Paul-André Proulx

Littérature Québecoises



L'Âge de plomb. Éd. Point de fuite, 2003, 147 p.

L'Univers de la vieillesse

On qualifie d'âge d'or le cycle de la vieillesse. Si l'on se penche sur la réalité qui l'entoure, il faudrait peut-être le caractériser " d'âge de plomb ", tel que le titre de l'œuvre le laisse sous-entendre. Quand ce n'est pas la maladie qui hypothèque la qualité de vie, c'est la mémoire rongée de mauvais souvenirs qui s'insinue dans les consciences pour faire réaliser que l'existence débouche sur un fatum dérisoire, comme le précise l'évangile : " Homme, tu es poussière et tu retourneras à la poussière. "

Ce roman serait une méditation découlant de cet aphorisme apte à nourrir les dépressifs. Marcellin, le héros, est un vieil homme qui a travaillé toute sa vie au bureau de la comptabilité de la Wonderland. Sa vie s'est limitée à des allées et venues entre sa maison et l'entreprise pour laquelle il travaillait. Son emploi remplissait toute sa vie. À la retraite, sa femme a pris le relais de l'employeur pour protéger le caractère infantile de son mari. Elle en a fait son enfant, l'emmurant pour le protéger contre tous les maux réels et imaginaires, situation que l'on retrouve dans L'Enfant qui rêvait d'être un arbre de Claude Daigneault. Marcellin n'est pas inconscient de son vécu. Ça l'arrange même. Ça lui laisse du temps pour rêver et philosopher sur son existence. Il constate qu'il n'a été qu'un grain de sable dans le désert. Il n'a pas " vraiment vécu, dans le fond. Existé, à peine... Et encore... " Son seul regret, c'est de ne pas avoir assez profité de sa vie sexuelle.

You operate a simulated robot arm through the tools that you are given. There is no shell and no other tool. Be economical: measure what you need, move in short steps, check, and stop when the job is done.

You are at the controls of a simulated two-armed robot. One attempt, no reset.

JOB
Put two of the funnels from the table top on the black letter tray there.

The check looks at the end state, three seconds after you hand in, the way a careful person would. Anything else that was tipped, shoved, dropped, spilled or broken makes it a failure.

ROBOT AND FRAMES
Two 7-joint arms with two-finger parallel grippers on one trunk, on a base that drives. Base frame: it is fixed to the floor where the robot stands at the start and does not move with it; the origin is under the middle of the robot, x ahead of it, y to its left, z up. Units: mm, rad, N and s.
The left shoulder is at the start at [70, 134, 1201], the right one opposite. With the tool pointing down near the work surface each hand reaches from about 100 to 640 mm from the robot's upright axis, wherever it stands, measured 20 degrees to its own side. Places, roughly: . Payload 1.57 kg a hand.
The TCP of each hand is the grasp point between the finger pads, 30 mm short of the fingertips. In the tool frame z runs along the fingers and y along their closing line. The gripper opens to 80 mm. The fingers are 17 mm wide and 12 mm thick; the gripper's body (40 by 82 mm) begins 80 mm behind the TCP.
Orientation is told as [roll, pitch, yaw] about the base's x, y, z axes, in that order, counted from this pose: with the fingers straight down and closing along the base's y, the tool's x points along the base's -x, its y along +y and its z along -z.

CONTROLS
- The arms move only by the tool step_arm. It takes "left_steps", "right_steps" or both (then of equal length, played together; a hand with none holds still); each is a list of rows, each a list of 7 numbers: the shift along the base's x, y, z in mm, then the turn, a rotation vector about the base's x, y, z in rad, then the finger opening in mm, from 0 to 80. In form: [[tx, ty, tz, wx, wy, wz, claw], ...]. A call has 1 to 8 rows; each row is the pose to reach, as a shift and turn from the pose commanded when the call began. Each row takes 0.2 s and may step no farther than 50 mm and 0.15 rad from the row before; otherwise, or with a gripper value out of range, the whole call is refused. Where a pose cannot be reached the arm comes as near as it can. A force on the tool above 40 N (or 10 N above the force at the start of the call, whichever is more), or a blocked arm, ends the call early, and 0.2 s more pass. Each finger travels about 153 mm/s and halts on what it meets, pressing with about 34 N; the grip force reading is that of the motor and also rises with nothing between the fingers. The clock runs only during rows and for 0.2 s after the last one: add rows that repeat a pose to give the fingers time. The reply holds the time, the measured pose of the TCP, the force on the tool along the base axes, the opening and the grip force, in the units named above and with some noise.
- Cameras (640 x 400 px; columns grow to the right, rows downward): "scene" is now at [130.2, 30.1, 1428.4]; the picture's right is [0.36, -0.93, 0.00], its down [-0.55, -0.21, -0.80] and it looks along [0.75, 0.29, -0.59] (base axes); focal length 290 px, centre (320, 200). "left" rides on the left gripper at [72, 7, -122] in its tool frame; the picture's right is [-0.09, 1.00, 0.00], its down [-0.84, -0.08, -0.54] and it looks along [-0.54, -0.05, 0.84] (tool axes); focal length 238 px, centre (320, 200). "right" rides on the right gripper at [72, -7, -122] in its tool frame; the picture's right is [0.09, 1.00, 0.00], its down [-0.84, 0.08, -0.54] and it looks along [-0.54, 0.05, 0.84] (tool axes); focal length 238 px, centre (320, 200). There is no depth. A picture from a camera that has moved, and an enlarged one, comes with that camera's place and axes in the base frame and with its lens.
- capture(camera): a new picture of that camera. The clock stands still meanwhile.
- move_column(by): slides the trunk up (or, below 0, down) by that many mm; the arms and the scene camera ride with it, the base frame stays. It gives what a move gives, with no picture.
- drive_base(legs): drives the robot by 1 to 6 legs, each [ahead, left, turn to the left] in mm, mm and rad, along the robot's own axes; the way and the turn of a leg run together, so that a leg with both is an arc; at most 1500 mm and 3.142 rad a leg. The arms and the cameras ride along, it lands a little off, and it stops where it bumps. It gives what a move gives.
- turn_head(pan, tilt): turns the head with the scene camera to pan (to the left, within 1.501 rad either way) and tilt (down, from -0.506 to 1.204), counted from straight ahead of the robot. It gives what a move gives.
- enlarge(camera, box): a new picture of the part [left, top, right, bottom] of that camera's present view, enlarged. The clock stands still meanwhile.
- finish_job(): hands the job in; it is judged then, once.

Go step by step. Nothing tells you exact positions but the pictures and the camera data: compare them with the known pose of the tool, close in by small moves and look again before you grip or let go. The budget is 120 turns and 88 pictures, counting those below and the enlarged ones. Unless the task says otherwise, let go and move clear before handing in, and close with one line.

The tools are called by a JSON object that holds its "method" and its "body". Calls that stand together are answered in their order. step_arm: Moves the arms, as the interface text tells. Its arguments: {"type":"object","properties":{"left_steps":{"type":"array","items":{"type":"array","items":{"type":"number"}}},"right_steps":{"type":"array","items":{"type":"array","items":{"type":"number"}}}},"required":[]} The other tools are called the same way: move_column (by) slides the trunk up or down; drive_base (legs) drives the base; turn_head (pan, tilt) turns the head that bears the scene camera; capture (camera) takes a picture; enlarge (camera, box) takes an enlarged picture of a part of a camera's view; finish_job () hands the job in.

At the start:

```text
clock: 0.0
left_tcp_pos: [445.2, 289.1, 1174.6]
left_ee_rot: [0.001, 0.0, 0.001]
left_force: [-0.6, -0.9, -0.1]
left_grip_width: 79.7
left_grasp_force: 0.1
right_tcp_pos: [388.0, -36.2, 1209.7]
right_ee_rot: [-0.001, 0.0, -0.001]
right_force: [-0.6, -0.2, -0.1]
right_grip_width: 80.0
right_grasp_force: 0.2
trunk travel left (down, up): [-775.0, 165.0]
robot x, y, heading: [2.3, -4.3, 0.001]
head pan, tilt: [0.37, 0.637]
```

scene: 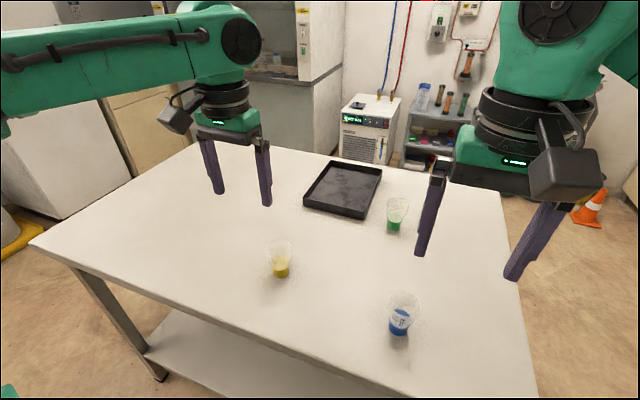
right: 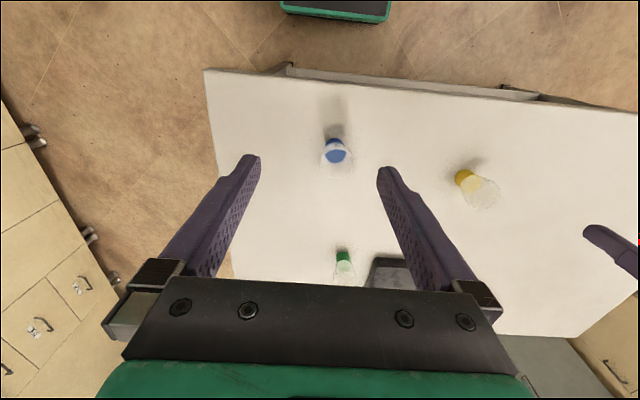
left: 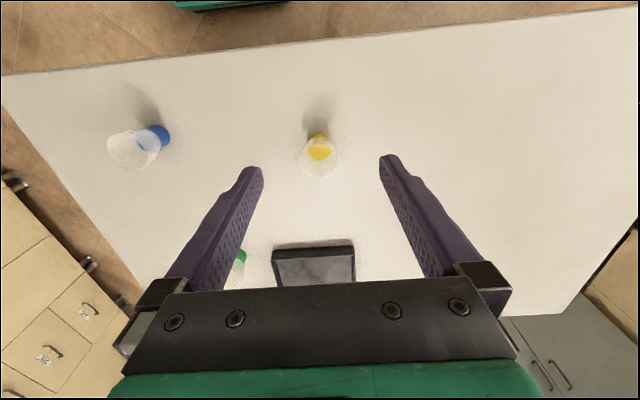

Le caractère du héros est mis en relief par un environnement dévolu aux romans noirs. Corps visqueux vivant dans un château d'arthropodes, rideaux tirés, odeurs pestilentielles caractéristiques des lieux habités par des incontinents. Le héros s'enfonce dans un univers un peu plus répugnant chaque jour, se réfugiant finalement au sous-sol, où il vit comme un cloporte avec sa femme atteinte d'un cancer. Bref, l'auteur ne lésine pas sur les moyens pour provoquer la nausée.

Ce roman présente la vieillesse sous un angle extrémiste pour faire ressortir l'univers clos des aînés, souvent abandonnés par leurs enfants, comme c'est le cas pour ce couple. L'écriture, qui trahit l'origine hexagonale de l'auteur, est adaptée au point de vue. Les envolées métaphoriques sont évocatrices d'un monde qui ne nous distingue pas de la gent chitineuse. Il faut de l'humilité pour lire ce roman et un goût pour le cynisme. Mais le plus embêtant vient des écarts syntaxiques. Les pronoms n'ont pas d'antécédents, ce qui nous oblige de compter sur le contexte pour identifier les sujets qui appartiennent souvent au monde de l'actualité. Malgré tout, c'est riche et intéressant si l'art de se raconter ne vous ennuie pas. Dans La Vieille du vieux, France Ducasse a traité le même thème sous un angle fantastique.